Document section
— Begin —

この報告は貸借対照表や損益計算書といった財務諸表によって行われ、これらの書類を正しく作成するためには適切な原価計算が必要不可欠です。原価計算によって、企業がその生産活動によってどれくらいの利益を生み出したかを外部に報告することができるのです。
財務会計を目的とした場合に行うこと
財務諸表作成
事業年度ごとに作成する財務諸表では、企業の出資者や債権者、経営者などのために、過去の一定期間における損益と期末における財政状態を表示しなければなりません。ステークホルダー(利害関係者)に財務状況を正しく伝えるためには、正確な原価計算が必須となります。
貸借対照表や損益計算書についてはこちらの記事で解説していますので、参考にしてください。
管理会計を目的とした原価計算
管理会計は、企業内部に情報を提供し、経営者などが自社の状況を把握して意思決定に役立てるために行います。各企業が任意で行う会計であり、外部に公表することはありません。経営状況を管理するために必要な情報が、企業ごとに独自のルールで取りまとめられています。
多くの企業が内部でルールを定め、管理会計を目的として原価計算を行う理由は、理想の原価と実際の原価を正しく比較し、コストダウンや製造工程の効率化などに活かすためです。例えば、外注か自社生産か、購入かリースか、といった意思決定も、原価計算を行うことによってより正確に判断できるようになります。
管理会計を目的とした場合に行うこと
原価管理
原価管理とは、目標とすべき原価を設定したうえで実際の原価と比較し、目標と実際の差の原因を分析することです。経営者だけではなく各部署で原価管理をするための根拠として、原価計算が必要になります。
価格計算
原価計算は、製品の販売価格を設定するための重要な判断材料になります。適切な原価計算がないと、どれくらいの利益を得るために、売値をいくらにするべきかという、基本的な設定ができません。

— End —

Dataset section
— Begin —

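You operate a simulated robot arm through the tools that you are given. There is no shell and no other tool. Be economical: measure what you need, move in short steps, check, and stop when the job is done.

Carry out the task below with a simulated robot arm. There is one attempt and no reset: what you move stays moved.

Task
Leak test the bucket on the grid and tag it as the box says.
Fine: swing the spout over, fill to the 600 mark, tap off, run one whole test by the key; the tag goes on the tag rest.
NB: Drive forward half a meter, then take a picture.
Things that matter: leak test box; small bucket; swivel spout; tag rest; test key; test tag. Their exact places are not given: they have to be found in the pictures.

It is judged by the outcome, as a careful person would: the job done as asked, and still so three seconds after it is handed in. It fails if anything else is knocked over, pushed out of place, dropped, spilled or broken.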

— End —

Set of tasks
[1] Transcribe the document section beginning at "管理会計を目的とした原価計算". Stop after "べきかという、基本的な設定ができません。".
[2] Resume the document section where it left off.

Expected outputs
[1]
管理会計を目的とした原価計算
管理会計は、企業内部に情報を提供し、経営者などが自社の状況を把握して意思決定に役立てるために行います。各企業が任意で行う会計であり、外部に公表することはありません。経営状況を管理するために必要な情報が、企業ごとに独自のルールで取りまとめられています。
多くの企業が内部でルールを定め、管理会計を目的として原価計算を行う理由は、理想の原価と実際の原価を正しく比較し、コストダウンや製造工程の効率化などに活かすためです。例えば、外注か自社生産か、購入かリースか、といった意思決定も、原価計算を行うことによってより正確に判断できるようになります。
管理会計を目的とした場合に行うこと
原価管理
原価管理とは、目標とすべき原価を設定したうえで実際の原価と比較し、目標と実際の差の原因を分析することです。経営者だけではなく各部署で原価管理をするための根拠として、原価計算が必要になります。
価格計算
原価計算は、製品の販売価格を設定するための重要な判断材料になります。適切な原価計算がないと、どれくらいの利益を得るために、売値をいくらにするべきかという、基本的な設定ができません。

[2]
予算管理
企業が予算を立てる際には、原価と利益目標を考えながら生産計画を策定し、それをもとに月間や年間の具体的な計画を立てていきます。原価計算を正しく行わなければ、予算編成の過程において、製品をどのような規模で生産するか、予算がいくら必要なのか、といった判断をすることはできないでしょう。
経営計画
原価計算は、経営の基本計画を立てるうえでも重要な指標になります。原価が大きく上下するような場合は、経営戦略を随時考え直し、方針を決定していく必要があります。
財務会計と管理会計の違いについてはこちらの記事で解説していますので、参考にしてください。
原価管理と原価計算の違いとは?
原価管理と原価計算は混同されることがありますが、それぞれ意味が異なります。原価管理とは、原価計算によって製品を製造する際にかかる原価を算出したうえで、目標とすべき原価との差を分析し、コスト改善を行うことです。つまり、原価管理を行うための前提となる手段の1つが、原価計算ということになります。
原価とは?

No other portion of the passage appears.